Tesla shares remain firmly in a bear market ahead of its earnings report. As investors brace for whatever wild swings will come from the release, one strategist identified key levels to watch.
"On a technical basis, you're going to want to watch the $250 level," Matt Maley, equity strategist at Miller Tabak, told CNBC's "Trading Nation" on Tuesday. "That was the low we saw in early 2017 and the low we saw just last month. If we break below that level, that's going to be a big problem."
Tesla fell below those levels in early April for the first time since trading around the $250 mark in March 2017. Both times, $250 acted as a bottom to its sell-offs. Its shares currently trade nearly 17 percent above that level.
"On the upside we also have to be careful [of] the $300 level. When the stock broke out to the upside in 2017 every time it pulled back that $300 level provided nice support, it dipped a little below that last week and it's starting to hold it again," said Maley.
Tesla shares currently hover around the $300 mark. Its stock cupped that price through the first half of April, broke below it, and recovered it again this week.
"The reason why I mention it is it's the highest short interest it's ever had so you could get a short-covering rally. Be careful of that over the short term," said Maley.
Tesla has short interest at 30.4 percent of its float.

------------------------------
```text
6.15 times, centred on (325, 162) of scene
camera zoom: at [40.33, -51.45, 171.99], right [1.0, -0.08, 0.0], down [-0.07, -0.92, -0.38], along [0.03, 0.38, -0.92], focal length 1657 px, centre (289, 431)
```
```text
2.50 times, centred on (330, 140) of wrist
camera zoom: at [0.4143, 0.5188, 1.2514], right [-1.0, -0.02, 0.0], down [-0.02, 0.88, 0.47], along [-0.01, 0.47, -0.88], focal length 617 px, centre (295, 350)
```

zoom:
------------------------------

"There's been a lot of negative news about the stock or at least chatter about the stock in terms of cash burn," said Maley. "The only way they've been able to come anywhere near close to meeting their production numbers has been to add all this cost, add all this hiring, add all these people, they doubled their workforce last year so there are some problems."
The electric car maker has operated with a negative net operating cash flow since 2013 and has not made a quarterly profit since its third quarter of 2016. It held more than $11 billion in long-term debt on its balance sheet by the end of 2017.
Its high level of short interest combined with the bad news surrounding its financials gives the stock a chance to bounce, according to Gina Sanchez, CEO of Chantico Global.
"That short interest point is really what gives the stock the skew on this to the upside," Sanchez told "Trading Nation" on Tuesday. "I think a lot of that negative news is priced in – you have competition, you have high debt levels and you have rising costs. None of those are good."
All that is already known to investors, though, contends Sanchez. The key to a post-earnings rally, then, lies in numbers outside of its balance sheet, she added.
"They have to hit their production numbers. If you see them hit their production numbers, you will get a short interest covering rally but if they disappoint it's already priced in," she said.
Tesla produced more than 34,000 vehicles in its first quarter, according to an early April update. It totaled 29,980 deliveries over the three months to March.
Tesla is scheduled to report first-quarter earnings after the bell Wednesday.